I remember working at a newspaper in Monterey eight or nine
hours and then driving up highway 101 in the waning hours of the
day.
I remember working at a newspaper in Monterey eight or nine hours and then driving up highway 101 in the waning hours of the day. The fog melted as I crossed the county line and I could see and sometimes smell home. I was always thankful for the pink-orange sky over Gilroy’s west foothills and for the people and the place that waited for me. Today, I am still thankful for our hills when I come home from an errand or a weekend or a trip away.

I am thankful for the quiet that settles over our city in the dark hours, and that sirens only infrequently break the silence. I am thankful that my cloud breath floats on crisp, clean air and that my dog stares adoringly at me through a clean sliding glass door, even though I’m not wearing lipstick.

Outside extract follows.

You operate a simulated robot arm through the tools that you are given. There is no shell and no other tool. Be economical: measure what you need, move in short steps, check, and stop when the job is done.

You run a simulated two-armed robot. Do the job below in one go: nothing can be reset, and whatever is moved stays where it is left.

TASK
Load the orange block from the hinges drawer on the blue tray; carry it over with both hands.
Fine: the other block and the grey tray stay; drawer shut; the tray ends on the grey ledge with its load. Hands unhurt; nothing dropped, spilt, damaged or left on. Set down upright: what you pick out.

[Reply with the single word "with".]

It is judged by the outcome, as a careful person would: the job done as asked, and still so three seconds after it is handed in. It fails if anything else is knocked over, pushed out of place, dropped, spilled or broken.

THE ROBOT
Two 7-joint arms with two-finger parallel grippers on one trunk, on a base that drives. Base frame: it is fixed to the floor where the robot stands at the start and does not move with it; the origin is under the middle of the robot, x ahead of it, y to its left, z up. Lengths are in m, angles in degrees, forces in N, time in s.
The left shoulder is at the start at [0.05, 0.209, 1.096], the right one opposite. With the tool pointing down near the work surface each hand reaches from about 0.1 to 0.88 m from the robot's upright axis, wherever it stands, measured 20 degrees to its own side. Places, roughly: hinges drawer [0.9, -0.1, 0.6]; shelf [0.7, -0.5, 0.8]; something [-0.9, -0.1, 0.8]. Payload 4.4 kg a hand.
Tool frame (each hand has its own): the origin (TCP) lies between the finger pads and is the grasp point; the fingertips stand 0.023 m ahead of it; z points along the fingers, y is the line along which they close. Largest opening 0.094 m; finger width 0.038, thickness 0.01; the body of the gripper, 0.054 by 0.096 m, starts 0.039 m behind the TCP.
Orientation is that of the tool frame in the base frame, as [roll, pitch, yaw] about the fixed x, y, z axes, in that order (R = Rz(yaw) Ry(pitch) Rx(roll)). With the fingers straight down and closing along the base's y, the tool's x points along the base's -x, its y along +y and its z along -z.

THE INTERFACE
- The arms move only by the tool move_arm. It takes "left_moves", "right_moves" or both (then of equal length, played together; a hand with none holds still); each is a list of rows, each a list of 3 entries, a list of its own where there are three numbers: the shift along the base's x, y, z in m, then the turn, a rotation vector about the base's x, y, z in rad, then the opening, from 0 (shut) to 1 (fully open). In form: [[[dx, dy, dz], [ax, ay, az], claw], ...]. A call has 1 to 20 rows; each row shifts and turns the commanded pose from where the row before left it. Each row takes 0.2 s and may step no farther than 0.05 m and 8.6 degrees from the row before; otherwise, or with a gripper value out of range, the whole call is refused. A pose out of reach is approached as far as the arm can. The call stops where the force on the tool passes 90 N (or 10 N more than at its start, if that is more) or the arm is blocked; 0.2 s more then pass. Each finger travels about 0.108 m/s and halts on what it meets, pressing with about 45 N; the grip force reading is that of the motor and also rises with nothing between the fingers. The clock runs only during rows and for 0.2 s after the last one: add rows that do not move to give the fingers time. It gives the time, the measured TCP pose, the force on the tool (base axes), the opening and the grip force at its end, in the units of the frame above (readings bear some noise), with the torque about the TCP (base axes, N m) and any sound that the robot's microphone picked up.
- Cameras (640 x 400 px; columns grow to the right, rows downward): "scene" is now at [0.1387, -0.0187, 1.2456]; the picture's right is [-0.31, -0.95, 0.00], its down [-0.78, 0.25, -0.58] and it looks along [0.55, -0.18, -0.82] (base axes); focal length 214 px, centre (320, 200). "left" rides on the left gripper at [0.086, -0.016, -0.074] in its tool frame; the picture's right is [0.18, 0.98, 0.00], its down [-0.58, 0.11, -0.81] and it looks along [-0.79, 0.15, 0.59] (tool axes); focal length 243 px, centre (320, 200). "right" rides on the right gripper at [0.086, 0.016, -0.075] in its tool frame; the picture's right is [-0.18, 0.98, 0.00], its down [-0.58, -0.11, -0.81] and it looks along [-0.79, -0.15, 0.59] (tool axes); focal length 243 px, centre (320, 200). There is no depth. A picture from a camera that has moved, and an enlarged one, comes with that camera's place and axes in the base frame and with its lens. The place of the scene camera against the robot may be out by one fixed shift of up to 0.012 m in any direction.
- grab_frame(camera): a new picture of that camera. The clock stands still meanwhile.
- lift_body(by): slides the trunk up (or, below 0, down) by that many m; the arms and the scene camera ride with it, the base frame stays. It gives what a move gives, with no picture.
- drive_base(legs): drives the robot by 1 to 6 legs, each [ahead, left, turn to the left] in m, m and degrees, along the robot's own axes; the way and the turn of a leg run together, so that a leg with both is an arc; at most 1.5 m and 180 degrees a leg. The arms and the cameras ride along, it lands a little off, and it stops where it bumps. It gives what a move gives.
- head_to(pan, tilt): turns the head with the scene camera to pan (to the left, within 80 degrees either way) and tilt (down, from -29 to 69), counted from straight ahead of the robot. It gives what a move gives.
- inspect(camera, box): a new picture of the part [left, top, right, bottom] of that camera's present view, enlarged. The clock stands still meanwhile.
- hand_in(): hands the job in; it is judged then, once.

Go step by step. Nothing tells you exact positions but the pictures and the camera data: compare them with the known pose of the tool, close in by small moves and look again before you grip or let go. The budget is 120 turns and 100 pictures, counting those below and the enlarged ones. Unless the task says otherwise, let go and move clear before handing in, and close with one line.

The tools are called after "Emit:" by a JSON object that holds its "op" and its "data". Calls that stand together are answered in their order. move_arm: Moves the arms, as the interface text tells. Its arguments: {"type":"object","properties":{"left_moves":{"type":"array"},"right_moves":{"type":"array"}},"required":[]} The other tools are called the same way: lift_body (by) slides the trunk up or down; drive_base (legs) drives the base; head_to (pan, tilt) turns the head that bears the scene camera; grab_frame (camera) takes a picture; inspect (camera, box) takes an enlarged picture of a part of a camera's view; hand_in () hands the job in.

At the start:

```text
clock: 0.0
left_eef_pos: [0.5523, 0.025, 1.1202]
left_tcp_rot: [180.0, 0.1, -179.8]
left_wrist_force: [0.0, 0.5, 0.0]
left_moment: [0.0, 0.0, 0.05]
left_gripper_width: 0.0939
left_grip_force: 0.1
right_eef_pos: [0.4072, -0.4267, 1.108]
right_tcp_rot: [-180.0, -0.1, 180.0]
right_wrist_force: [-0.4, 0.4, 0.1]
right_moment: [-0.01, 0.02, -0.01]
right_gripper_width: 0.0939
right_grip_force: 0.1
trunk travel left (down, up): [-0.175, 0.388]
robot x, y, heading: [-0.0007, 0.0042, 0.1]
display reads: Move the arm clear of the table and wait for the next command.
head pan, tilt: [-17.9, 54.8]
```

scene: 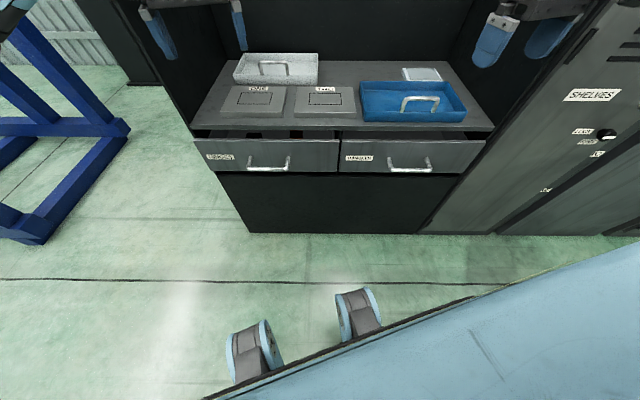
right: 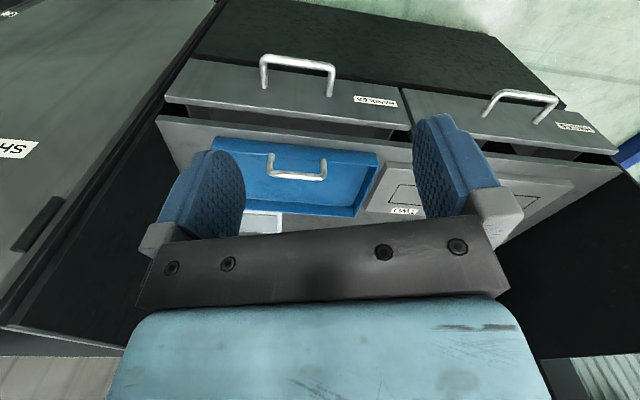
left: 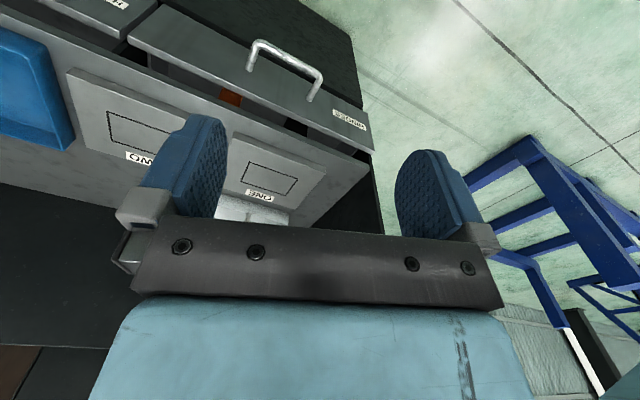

When it comes time to count, these do: a family who cares where I am and what I do; children who sing and play and work hard and ask me who, what, why and can you tuck me in now? And a husband who holds my hand and says “go ahead” and makes sure I don’t take myself too seriously.

Not everyone learns or sees the privilege of living in a small town. Yes, 50,000 of us, but if it feels small, isn’t it? Isn’t it small if we say hello and smile and wave and talk to a child’s friend’s parents and make a new friend ourselves? And reach out a hand to someone who needs it? Gilroy’s generosity is a legend, if only in our own minds and hearts. But isn’t that where it counts?

Count our blessings on both hands and toes, as many as we can. We should, as often as we can. But especially this week, in this time, in our city. Our city, like all, teems with hardships: lost jobs and loves, long commutes, poverty and death. But death and hardships lead to new growth and hope. Hope springs from depths too deep when someone reaches out a hand or a dollar or a job or an unexpected smile or courtesy.

I am thankful for the hands outstretched in our community again and again, and not the same ones, reaching to help pull someone they may not know who has placed their foot on the ladder’s rung and needs a little momentum. Pull hard if you can because who among us will need the hand next? If I do, I’ll be thankful to be here, in our city where a small-town, smiling stranger holds open a door and the pink-orange sky kisses the foothills goodnight.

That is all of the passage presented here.